Back in March, “the Fed is behind the curve” was the prevailing narrative of too little, too late when it came to containing inflation. The only problem was that the $30 trillion US bond market disagreed. The people who buy and sell Treasury securities around the world were obviously aware of the surging cost of living and bet their fortunes and reputations on the Federal Reserve fulfilling its data-dependent mandate to bring inflation, which peaked at 9.06% in June as measured by the Consumer Price Index from a year earlier, down to the central bank's target of 2% before spiraling prices became embedded in the economy.

To be sure, US debt of all types violently lost 13% in 2022 as the Fed raised its target interest rate on overnight loans between banks seven times, from 0.25% to 4.50%, in an unprecedented amount of tightening for the 109-year-old central bank in such a short period of time. Even so, US bonds still outperformed the benchmark for fixed-income assets globally as well as related securities issued by the Group of Seven developed economies, according to data compiled by Bloomberg.
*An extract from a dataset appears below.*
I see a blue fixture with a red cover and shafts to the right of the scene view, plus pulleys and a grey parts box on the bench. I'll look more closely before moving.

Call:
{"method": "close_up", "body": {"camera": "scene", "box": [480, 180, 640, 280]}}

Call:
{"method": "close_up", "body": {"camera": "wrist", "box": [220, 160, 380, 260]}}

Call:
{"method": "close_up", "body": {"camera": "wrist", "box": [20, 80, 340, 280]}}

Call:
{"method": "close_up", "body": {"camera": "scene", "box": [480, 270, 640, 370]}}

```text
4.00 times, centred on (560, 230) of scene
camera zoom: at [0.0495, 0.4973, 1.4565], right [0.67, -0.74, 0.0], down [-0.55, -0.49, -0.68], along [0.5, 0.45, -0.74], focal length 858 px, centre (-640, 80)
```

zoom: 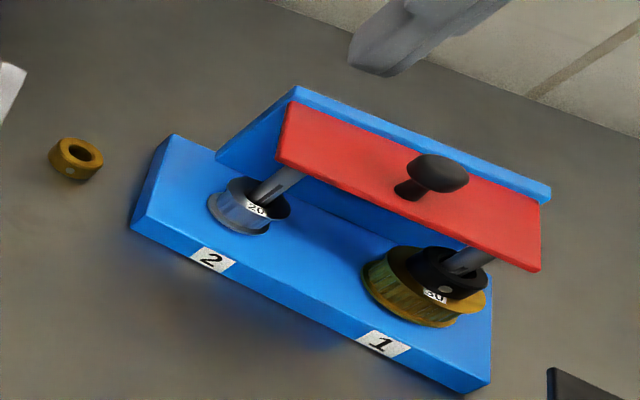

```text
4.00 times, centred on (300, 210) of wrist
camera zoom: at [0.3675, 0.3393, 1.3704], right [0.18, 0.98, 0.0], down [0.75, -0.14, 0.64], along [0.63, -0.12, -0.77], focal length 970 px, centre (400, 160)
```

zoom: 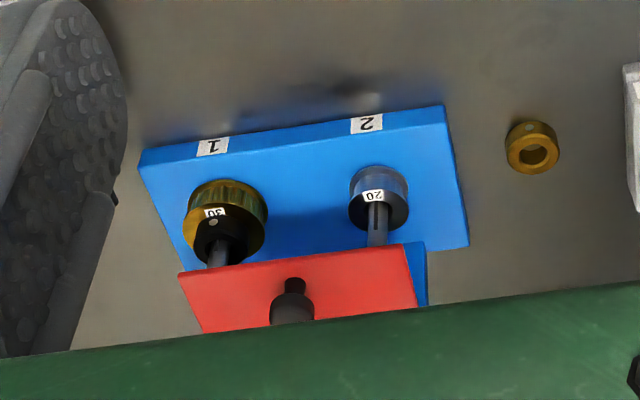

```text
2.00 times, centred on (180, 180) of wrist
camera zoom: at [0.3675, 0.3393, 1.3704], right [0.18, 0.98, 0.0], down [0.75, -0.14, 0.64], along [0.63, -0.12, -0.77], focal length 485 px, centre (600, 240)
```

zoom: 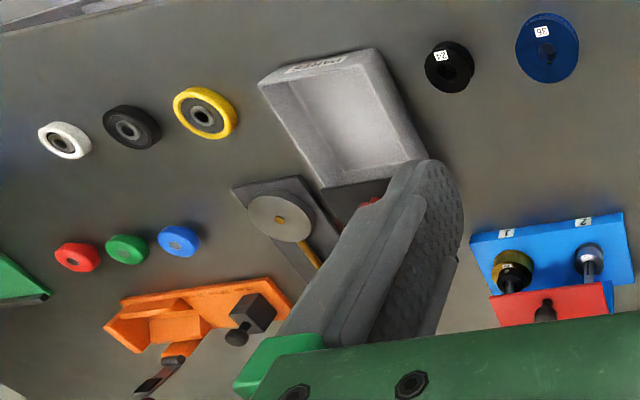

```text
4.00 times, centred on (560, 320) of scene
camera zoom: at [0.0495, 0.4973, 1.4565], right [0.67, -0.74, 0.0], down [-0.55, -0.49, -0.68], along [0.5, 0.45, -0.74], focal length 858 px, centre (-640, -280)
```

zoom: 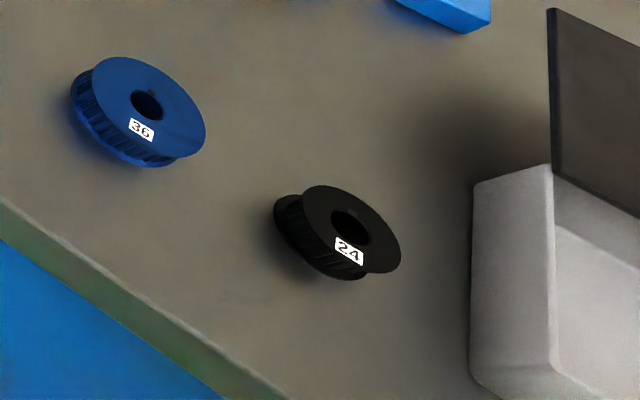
The bond market's relative confidence in the Fed shows no signs of flagging even with the exogenous economic fallout from Russia's invasion of Ukraine and Vladimir Putin's war against its people. So when the US Labor Department said last week that the Personal Consumption Expenditures Price Index — the Fed's preferred measure of inflation — rose at a slower pace in each of the past three months, going from a 0.55% jump in August to a 0.46% rise in September to a 0.26% increase in October and finally to a gain of just 0.17% in November, no one at the central bank suggested ending the historic pace of credit tightening. Chair Jerome Powell made that clear when he said in a press conference earlier this month that wages -- a key driver of inflation -- are growing “well above what would be consistent with 2% inflation.”